Most carbonate rocks are largely calcium carbonate. I thought even you would realise that. But disposing of large quantities of magnesia would be scarcely less problematic. Using the magnesia for constructional purposes (or reducing some of it to magnesium) would be an option, but then there would be no built-in recycling mechanism to draw the CO2 back out of the atmosphere. It would no longer be a “carbon neutral” process. Moreover, locating and mining out 30 cubic kilometres of pure magnesite per year would be quite a challenge.
“Have you tried any of your schemes out out on Kellog or Bechtel? I’m sure they would soon show you where the door is.”
Do you not understand the meaning of “long term”? I’ve tried spelling it out, but you seem too prejudiced to pay attention.
@ur momisugly Paul Birch
‘Most carbonate rocks are largely calcium carbonate. ‘
I was referring specifically to magnesite which can be carbochlorinated with CO/Cl2 in a single reactor and is self sufficient in reductant (see MPLC process).
Are you some sort of diletante scientist who hasn’t got a proper job?
R Stevenson says:
November 28, 2010 at 6:18 am
“I was referring specifically to magnesite which can be carbochlorinated with CO/Cl2 in a single reactor and is self sufficient in reductant (see MPLC process).”
You did not refer “specifically to magnesite”. Your actual words were “processing carbonate rocks”. Further on, you then went on to say “In addition, magnesite …” (my italics).
Moreover, as I have already pointed out, even if you could find and mine sufficient pure magnesite (by contrast with dolomite, it is comparitively rare and tends to come in inconveniently thin veins), this would not eliminate the general disadvantages of carbonate rocks, which, to reiterate, include higher energy costs, higher total costs, environmental impact of large-scale mining, disposal of waste oxide product to the environment (or lack of carbon neutrality if the oxide is not so disposed of). Carbochlorination is a red herring; it is unlikely that there would be anything like as great a demand for magnesium metal as for CO2, and the hydrocarbons and other organics to be manufactured from it.
@ur momisugly Paul Birch
‘What is it that you contending is “ridiculous”? Extracting CO2 from the atmosphere? In the long term that is probably how…….’

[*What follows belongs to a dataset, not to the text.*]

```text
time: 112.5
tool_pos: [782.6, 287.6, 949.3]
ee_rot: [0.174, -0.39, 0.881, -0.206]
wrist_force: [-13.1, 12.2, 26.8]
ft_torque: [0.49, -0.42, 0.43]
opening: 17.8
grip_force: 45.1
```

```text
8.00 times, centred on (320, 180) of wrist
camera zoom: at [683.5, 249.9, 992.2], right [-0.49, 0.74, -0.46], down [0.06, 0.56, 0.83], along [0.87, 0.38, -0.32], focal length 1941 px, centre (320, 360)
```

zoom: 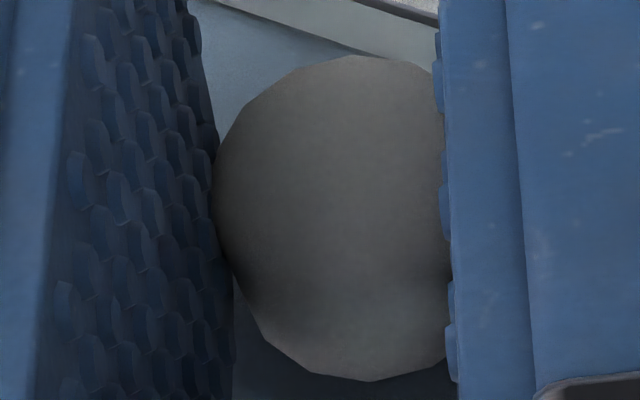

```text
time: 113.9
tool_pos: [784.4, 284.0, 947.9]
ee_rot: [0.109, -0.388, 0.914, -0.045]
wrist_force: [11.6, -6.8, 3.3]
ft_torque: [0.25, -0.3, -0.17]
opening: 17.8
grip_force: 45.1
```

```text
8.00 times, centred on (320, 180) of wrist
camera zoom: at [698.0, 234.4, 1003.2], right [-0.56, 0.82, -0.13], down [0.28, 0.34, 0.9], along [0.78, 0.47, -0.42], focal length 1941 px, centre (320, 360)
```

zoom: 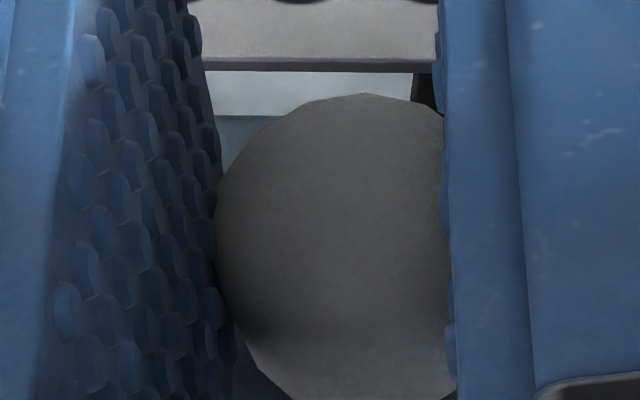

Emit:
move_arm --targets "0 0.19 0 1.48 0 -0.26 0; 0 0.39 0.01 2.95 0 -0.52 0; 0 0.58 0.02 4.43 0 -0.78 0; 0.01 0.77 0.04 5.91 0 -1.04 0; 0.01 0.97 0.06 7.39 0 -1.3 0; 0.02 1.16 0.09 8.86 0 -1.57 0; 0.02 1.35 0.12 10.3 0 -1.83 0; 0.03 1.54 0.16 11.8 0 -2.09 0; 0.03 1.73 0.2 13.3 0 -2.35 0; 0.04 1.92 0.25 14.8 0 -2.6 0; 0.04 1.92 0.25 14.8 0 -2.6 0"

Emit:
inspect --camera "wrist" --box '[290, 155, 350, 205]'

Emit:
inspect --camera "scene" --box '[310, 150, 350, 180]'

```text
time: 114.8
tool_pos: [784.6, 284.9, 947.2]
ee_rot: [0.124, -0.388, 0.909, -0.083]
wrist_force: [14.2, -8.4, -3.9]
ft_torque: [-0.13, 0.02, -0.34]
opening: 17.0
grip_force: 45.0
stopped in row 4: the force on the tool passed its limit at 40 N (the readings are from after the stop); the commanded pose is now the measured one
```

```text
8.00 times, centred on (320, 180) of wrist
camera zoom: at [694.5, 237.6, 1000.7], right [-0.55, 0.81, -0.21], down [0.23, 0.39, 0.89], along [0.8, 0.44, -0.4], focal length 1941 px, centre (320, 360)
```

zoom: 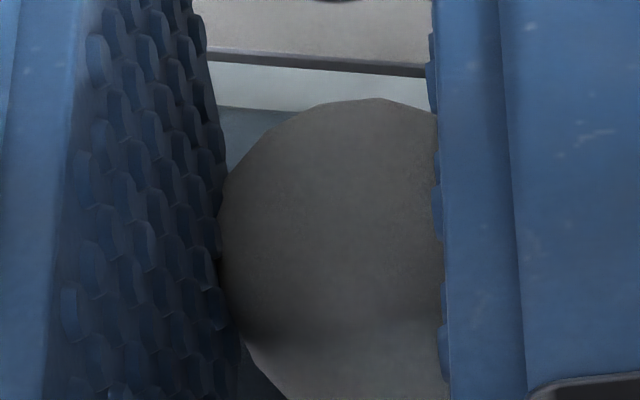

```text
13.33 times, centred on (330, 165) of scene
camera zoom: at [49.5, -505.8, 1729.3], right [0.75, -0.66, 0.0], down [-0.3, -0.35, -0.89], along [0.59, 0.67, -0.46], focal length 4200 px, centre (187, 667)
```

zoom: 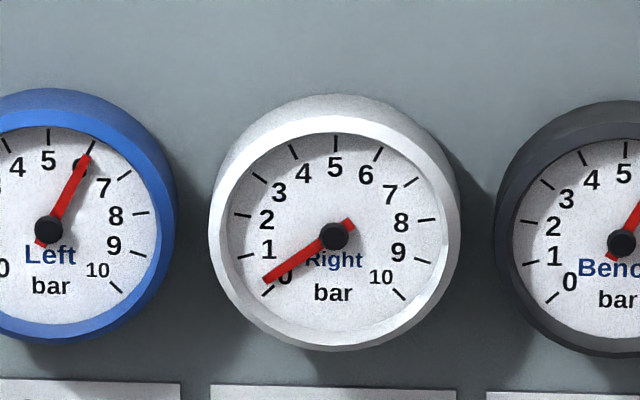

I do not know why you are so concerned about CO2 in the atmosphere its concentration in air could be doubled to 700ppm without any further contribution to global warming.
At 288 K the black-body radiation or total emissive power from Earth is 391W/m^2 (124 Btu/h-ft^2). CO2 in the atmosphere absorbs 79.8W/m^2 after 3600m (CO2 absorptivity 0.184 at 350ppm or PcL of 1.24 m.atm). H2O in the atmosphere absorbs 248W/m^2 after 120m (H2O absorptivity 0.573 for a PwL of 2.77 m.atm).
Doubling CO2 to 700ppm would absorb the same 79.8W/m^2 after only 2000m ( CO2 absorptivity 0.195 at 700ppm 0r PcL of 1.4 m.atm).
Robert Stevenson says:
November 30, 2010 at 7:54 am
@ur momisugly Paul Birch ‘What is it that you contending is “ridiculous”? Extracting CO2 from the atmosphere? In the long term that is probably how…….’
“I do not know why you are so concerned about CO2 in the atmosphere its concentration in air could be doubled to 700ppm without any further contribution to global warming.”
I am not “concerned about CO2 in the atmosphere”. I am in favour of extracting CO2 from the atmosphere as a cheap, convenient, non-polluting and sustainable resource. You seem to think that’s ridiculous, even though that’s just how the biosphere has worked for millions of years! It has nothing to do with AGW.
Perhaps I should not be surprised, but I am nevertheless frustrated by how readily people here keep jumping to the illogical conclusion that just because an idea is favoured by some AGW believer somewhere, it must be nonsense. This seems to have become an article of faith, as idiotic and ideological as AGW itself.